=== Material for the task ===

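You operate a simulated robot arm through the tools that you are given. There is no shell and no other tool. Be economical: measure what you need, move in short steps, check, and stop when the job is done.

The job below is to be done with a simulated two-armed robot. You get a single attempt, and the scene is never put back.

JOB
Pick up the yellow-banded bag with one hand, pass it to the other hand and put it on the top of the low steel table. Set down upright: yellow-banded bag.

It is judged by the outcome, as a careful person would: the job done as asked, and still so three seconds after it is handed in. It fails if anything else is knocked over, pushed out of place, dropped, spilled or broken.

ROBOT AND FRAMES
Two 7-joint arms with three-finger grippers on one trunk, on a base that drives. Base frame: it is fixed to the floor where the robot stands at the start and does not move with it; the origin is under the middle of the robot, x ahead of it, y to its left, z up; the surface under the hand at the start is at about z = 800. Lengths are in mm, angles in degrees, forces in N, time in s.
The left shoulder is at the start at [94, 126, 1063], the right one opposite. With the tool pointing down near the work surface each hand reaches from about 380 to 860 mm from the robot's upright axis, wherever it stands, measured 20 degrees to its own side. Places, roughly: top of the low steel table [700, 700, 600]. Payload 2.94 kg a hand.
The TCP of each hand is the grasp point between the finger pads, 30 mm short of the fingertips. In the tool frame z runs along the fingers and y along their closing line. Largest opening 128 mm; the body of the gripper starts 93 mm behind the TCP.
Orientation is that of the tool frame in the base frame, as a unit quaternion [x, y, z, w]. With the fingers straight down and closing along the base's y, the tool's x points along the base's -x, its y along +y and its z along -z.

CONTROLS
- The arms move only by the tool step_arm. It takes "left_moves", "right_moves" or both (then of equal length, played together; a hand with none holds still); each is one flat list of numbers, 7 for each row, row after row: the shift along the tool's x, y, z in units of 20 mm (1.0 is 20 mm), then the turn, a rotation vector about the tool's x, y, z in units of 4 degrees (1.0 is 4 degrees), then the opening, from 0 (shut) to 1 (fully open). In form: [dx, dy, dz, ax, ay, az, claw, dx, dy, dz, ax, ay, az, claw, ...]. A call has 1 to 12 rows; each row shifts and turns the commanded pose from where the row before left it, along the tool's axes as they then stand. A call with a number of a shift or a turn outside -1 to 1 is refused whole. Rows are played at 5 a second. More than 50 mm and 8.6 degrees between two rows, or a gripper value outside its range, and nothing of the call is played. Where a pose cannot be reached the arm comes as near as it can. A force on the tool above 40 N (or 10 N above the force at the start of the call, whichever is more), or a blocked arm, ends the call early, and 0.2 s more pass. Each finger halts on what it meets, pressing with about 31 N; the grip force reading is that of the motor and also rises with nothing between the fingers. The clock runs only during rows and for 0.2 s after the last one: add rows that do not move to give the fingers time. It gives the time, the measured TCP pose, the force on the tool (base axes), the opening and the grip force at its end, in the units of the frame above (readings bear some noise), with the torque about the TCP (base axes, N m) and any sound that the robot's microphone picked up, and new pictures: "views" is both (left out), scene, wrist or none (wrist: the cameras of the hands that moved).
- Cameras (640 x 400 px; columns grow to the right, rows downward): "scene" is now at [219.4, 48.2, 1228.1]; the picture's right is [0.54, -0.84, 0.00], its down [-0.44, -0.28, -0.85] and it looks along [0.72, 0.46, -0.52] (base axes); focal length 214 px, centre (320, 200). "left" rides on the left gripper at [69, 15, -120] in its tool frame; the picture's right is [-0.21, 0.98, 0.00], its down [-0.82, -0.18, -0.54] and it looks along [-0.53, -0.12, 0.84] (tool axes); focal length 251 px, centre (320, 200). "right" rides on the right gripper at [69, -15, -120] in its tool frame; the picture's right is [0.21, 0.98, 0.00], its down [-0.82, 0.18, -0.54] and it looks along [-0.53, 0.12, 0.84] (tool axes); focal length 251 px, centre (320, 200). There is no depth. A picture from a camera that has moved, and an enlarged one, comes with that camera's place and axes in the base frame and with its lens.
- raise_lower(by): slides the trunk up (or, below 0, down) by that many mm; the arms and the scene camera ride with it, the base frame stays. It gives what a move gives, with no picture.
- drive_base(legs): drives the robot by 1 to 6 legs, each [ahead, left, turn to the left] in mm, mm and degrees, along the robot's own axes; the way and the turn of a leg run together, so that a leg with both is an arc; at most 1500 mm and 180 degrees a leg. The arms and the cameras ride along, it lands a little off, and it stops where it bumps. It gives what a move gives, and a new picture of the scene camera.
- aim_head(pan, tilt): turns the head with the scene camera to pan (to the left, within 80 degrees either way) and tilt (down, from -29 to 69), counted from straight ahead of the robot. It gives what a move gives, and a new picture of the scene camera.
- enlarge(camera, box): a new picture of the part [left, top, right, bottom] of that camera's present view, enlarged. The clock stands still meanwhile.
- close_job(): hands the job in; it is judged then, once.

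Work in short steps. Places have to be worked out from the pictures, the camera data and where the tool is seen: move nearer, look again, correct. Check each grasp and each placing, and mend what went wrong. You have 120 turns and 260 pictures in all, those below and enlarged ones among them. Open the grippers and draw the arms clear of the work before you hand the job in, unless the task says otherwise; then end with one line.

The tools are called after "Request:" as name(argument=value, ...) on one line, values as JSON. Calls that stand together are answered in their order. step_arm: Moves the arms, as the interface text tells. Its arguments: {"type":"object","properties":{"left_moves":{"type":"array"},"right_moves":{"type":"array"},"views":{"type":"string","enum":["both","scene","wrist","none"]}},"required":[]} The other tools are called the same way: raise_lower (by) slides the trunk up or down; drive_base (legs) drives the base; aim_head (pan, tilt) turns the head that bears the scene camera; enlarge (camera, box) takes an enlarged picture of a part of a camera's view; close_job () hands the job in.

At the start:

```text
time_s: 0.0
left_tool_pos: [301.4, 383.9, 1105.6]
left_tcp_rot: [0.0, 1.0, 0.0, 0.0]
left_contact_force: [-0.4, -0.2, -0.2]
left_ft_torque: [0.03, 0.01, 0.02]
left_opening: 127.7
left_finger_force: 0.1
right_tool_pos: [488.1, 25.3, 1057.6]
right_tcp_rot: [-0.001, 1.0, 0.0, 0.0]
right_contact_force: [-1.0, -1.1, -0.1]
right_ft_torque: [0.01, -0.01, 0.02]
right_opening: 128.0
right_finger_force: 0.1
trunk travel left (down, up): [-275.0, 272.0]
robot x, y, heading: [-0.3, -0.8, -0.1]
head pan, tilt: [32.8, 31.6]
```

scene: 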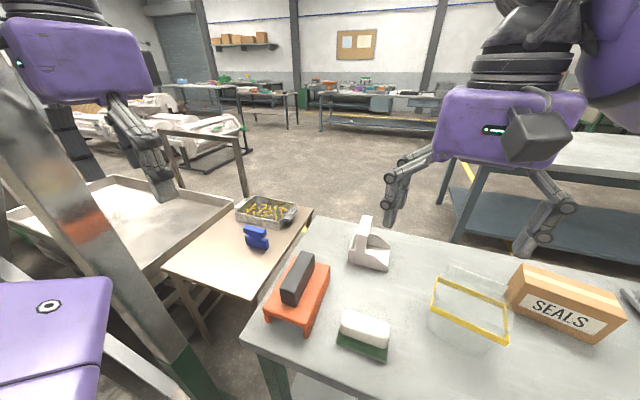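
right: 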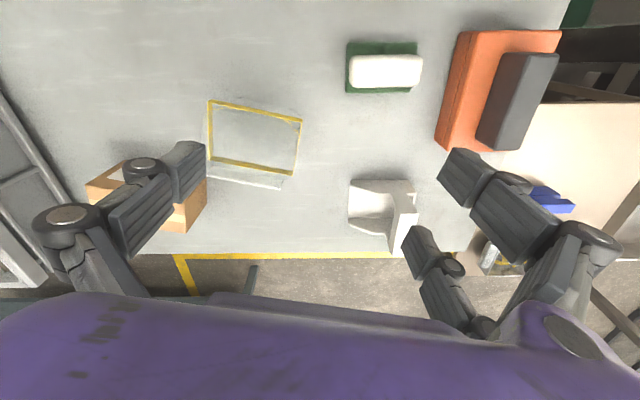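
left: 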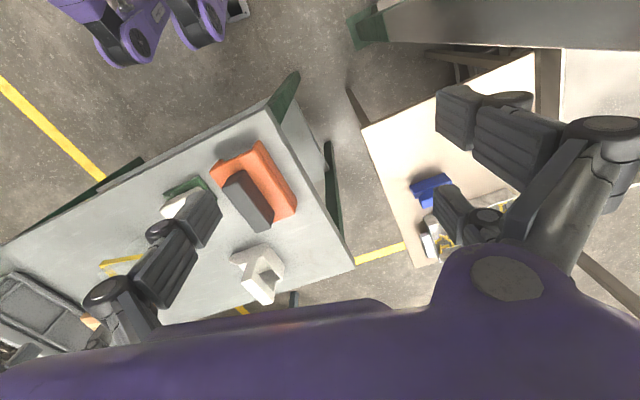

===
=== Material for the task ===

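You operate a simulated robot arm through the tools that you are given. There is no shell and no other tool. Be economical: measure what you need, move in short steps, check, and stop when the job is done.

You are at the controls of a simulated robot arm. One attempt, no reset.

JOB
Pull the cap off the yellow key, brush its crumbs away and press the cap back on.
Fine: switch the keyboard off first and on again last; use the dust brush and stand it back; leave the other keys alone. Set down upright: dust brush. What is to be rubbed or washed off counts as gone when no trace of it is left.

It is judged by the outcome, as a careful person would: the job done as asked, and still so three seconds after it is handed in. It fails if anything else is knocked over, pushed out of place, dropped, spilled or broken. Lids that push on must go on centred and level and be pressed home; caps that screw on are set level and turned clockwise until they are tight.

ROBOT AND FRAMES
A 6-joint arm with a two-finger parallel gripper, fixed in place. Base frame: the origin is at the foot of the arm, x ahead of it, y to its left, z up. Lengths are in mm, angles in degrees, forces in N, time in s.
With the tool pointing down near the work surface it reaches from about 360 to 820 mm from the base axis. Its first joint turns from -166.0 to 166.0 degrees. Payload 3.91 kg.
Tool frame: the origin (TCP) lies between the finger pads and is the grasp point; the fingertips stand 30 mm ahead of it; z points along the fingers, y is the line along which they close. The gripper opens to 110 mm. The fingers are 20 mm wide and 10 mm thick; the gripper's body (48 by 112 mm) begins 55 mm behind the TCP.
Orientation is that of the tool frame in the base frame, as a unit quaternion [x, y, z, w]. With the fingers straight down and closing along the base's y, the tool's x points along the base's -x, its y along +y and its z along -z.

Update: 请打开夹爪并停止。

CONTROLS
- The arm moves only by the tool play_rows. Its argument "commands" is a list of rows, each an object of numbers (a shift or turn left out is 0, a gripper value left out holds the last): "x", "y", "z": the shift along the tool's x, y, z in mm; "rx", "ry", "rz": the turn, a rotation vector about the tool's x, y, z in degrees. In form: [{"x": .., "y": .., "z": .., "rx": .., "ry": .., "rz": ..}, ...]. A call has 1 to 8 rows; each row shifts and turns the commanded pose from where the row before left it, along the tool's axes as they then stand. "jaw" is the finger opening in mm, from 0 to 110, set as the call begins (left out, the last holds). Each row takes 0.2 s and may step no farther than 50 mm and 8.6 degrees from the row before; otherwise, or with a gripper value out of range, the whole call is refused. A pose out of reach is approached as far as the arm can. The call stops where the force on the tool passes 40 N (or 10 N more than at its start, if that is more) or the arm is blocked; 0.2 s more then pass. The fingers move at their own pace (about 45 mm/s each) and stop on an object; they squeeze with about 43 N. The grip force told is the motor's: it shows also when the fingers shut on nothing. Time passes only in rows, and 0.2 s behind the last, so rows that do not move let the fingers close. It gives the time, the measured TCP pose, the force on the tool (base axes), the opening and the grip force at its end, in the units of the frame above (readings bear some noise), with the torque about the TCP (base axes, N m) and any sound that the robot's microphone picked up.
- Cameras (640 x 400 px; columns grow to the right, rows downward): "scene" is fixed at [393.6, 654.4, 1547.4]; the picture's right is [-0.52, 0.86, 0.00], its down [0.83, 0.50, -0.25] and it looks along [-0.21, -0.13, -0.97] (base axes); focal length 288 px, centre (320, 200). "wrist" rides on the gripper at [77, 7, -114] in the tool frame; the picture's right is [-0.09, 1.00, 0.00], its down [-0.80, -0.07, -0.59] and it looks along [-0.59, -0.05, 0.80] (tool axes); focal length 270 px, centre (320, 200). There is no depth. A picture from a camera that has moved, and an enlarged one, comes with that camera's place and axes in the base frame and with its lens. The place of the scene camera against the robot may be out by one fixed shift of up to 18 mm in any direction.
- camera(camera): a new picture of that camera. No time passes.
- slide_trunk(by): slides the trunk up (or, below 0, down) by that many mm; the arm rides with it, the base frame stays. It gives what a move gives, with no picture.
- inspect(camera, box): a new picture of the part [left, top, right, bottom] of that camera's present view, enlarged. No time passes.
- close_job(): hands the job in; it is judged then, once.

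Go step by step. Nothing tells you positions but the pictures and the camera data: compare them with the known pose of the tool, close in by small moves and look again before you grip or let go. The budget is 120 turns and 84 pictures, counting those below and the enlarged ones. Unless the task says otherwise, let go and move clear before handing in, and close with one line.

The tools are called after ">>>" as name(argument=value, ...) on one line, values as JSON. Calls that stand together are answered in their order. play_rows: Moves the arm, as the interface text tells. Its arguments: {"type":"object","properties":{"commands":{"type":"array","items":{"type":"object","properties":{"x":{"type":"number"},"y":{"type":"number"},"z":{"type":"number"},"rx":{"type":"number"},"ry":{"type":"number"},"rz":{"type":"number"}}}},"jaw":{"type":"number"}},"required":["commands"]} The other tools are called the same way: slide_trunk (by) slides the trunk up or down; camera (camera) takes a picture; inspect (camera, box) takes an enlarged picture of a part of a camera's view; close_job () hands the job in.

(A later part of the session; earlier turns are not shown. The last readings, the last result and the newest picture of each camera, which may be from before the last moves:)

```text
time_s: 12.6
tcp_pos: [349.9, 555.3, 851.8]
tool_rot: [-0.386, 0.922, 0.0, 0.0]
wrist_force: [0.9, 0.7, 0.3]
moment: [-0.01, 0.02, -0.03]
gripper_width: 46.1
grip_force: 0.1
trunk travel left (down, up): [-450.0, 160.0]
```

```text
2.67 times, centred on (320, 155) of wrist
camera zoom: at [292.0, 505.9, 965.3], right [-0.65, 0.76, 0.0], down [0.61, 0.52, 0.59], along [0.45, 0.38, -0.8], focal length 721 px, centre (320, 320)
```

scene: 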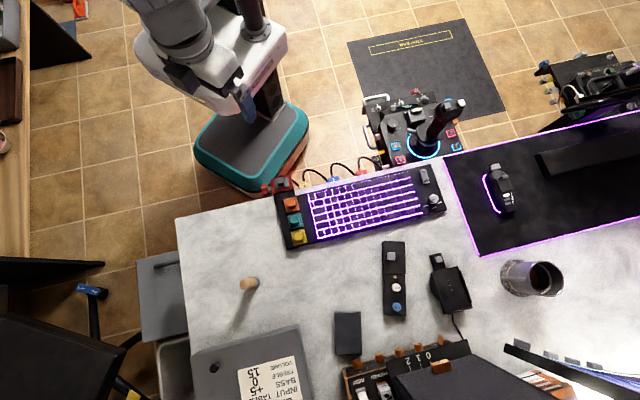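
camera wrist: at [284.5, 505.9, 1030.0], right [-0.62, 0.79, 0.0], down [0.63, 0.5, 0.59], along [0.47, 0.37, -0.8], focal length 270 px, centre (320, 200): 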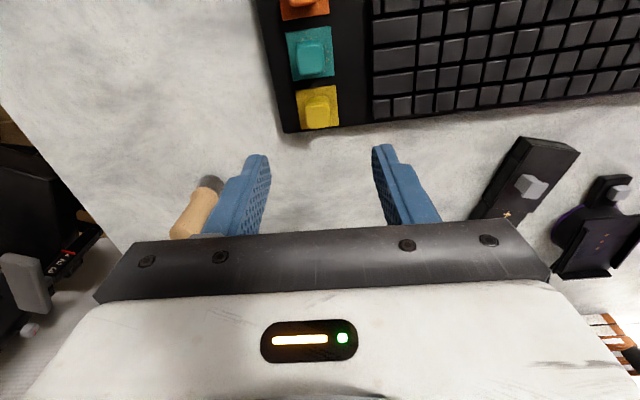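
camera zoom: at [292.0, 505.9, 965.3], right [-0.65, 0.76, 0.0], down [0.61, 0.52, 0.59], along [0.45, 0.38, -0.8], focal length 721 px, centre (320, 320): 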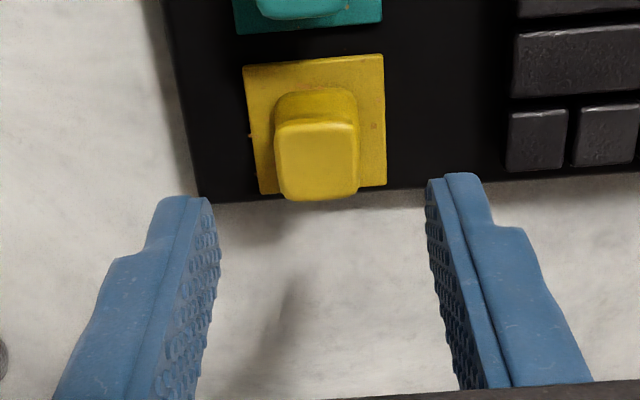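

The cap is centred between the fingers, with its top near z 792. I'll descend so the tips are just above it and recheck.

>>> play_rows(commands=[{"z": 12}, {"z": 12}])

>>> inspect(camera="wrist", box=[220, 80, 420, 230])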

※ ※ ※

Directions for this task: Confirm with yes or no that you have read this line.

===

Directions for this task: From the records above, copy every line that holds the word "reaches".

Exercise result:
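The left shoulder is at the start at [94, 126, 1063], the right one opposite. With the tool pointing down near the work surface each hand reaches from about 380 to 860 mm from the robot's upright axis, wherever it stands, measured 20 degrees to its own side. Places, roughly: top of the low steel table [700, 700, 600]. Payload 2.94 kg a hand.
With the tool pointing down near the work surface it reaches from about 360 to 820 mm from the base axis. Its first joint turns from -166.0 to 166.0 degrees. Payload 3.91 kg.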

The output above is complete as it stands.